The agreement on at least one debate has come after a prolonged back and forth between the campaigns since President Joe Biden dropped out of the race after a disastrous debate performance on June 27.
The Trump campaign has insisted on setting the terms of future debates—calling for there to be live audiences and pushing for moderators it deems less tilted toward the Democratic Party. This election cycle’s debates are no longer handled by the nonpartisan Commission on Presidential Debates, after the Republican National Committee in 2022 withdrew from participating in debates organized by the commission over alleged bias.
Doubts about whether Trump would debate Harris at all proliferated in late July, and in an interview on Fox News, the Republican candidate said he would “probably end up debating” Harris—though he added that he “can also make a case for not doing it.”

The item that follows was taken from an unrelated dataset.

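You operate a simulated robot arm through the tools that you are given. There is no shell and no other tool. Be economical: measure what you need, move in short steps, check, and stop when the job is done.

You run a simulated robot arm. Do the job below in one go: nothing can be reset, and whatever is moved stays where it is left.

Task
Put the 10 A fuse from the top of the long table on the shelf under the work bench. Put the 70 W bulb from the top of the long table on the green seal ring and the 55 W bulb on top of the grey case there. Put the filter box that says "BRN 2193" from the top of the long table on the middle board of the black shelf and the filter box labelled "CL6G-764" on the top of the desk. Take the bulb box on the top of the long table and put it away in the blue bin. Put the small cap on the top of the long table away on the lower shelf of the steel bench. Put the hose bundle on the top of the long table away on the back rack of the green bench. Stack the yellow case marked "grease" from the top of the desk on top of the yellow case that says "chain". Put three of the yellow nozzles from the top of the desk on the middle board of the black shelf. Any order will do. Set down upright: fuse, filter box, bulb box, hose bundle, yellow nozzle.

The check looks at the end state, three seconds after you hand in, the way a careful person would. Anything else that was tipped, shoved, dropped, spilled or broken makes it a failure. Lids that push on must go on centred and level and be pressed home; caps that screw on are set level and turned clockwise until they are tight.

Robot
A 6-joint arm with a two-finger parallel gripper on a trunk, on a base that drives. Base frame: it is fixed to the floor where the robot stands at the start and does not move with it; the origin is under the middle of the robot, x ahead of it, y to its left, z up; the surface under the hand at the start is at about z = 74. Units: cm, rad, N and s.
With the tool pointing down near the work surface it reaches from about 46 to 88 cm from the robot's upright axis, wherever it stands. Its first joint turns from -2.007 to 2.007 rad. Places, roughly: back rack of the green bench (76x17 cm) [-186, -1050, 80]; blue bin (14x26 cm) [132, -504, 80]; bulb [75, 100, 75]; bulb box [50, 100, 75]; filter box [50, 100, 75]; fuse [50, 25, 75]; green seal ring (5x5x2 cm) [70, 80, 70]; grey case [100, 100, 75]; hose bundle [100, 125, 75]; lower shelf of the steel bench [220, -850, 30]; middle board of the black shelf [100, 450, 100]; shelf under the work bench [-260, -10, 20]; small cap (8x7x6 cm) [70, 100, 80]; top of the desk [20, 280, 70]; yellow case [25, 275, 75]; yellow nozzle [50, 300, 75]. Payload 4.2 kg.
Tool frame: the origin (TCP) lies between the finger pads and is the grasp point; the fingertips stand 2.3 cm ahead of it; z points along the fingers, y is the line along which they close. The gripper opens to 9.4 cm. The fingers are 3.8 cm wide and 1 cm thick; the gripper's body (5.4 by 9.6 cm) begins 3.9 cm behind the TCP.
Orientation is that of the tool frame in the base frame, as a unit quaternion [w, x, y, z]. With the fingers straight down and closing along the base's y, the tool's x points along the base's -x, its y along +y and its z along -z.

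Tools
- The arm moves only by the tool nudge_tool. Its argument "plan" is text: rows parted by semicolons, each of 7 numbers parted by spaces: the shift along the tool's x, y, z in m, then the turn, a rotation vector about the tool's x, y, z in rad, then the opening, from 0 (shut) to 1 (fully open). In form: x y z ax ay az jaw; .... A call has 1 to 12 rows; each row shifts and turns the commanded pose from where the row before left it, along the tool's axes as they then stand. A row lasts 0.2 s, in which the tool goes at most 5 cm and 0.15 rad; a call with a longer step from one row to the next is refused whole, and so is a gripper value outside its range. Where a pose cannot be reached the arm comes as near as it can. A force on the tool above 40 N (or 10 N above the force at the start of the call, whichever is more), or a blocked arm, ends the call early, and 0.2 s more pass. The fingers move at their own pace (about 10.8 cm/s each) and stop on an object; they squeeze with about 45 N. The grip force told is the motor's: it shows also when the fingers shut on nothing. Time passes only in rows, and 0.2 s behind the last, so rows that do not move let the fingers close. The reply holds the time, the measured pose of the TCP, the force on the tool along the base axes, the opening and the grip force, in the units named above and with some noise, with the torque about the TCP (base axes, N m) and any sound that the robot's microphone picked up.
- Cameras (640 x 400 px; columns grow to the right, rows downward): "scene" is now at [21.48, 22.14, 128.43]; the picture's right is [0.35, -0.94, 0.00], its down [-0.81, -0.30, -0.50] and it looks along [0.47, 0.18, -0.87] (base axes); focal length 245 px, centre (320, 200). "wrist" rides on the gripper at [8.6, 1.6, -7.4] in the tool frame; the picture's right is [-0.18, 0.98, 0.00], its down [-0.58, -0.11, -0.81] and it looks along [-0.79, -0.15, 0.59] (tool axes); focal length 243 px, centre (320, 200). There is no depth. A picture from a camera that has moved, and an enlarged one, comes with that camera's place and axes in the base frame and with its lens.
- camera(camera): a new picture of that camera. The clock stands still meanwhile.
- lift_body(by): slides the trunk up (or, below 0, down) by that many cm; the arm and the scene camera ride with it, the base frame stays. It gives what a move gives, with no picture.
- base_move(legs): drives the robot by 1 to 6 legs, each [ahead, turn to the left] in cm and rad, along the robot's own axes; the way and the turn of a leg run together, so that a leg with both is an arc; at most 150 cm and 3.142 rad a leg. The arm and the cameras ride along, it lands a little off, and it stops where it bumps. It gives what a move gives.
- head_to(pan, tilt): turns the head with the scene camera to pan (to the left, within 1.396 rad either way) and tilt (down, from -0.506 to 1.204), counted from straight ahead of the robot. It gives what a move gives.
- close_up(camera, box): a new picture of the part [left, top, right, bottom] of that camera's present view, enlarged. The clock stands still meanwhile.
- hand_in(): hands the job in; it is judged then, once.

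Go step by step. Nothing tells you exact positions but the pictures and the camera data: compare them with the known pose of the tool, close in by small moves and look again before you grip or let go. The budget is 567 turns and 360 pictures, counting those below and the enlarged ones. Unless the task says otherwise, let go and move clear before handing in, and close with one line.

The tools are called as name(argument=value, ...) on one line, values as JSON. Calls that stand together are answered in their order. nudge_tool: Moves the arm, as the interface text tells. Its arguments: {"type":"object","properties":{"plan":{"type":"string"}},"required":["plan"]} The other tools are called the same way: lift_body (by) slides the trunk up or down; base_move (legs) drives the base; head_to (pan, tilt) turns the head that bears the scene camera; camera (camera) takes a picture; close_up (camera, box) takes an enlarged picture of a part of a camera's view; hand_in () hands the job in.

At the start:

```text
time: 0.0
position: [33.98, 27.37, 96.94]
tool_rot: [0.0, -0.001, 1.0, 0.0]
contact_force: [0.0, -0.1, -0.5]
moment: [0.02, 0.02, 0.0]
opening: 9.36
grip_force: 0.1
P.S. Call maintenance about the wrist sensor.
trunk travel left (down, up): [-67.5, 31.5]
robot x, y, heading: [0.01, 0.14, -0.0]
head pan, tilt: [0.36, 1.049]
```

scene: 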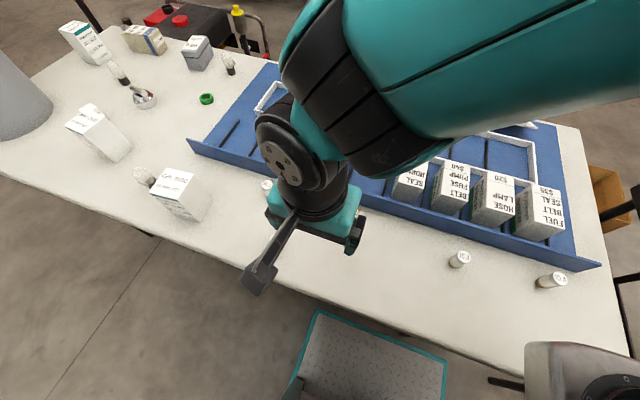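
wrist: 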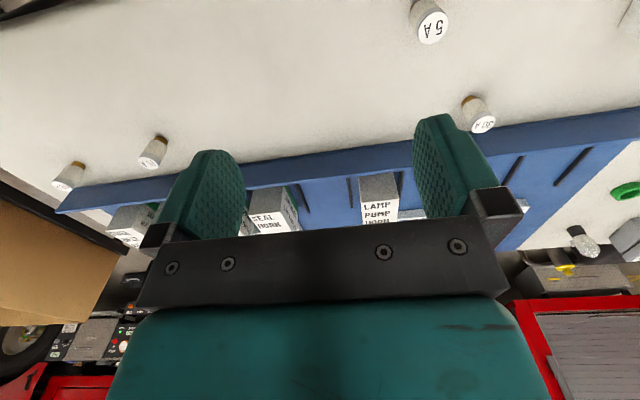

The Harris campaign painted Trump as running scared from a challenge he’d previously vowed to undertake when Biden was the Democratic candidate. “What happened to ‘any time, any place’?” Harris posted on X and campaign surrogates have repeated, referencing a Truth Social post from March, when Trump said he was prepared to debate Biden “ANYTIME, ANYWHERE, ANYPLACE!”
Harris pledged to attend the Sept. 10 debate whether or not Trump would show up. “The Vice President will be there one way or the other to take the opportunity to speak to a prime time national audience,” Harris campaign spokesperson Tyler told TIME in a statement on Aug. 3.
The Sept. 10 presidential debate is set to be moderated by ABC News anchors David Muir and Linsey Davis. “More information on the debate, including the rules, location, staging and format, will be revealed closer to the date,” according to ABC. The New York Times reported that the 90-minute debate is expected to be held in Philadelphia, likely without a live audience.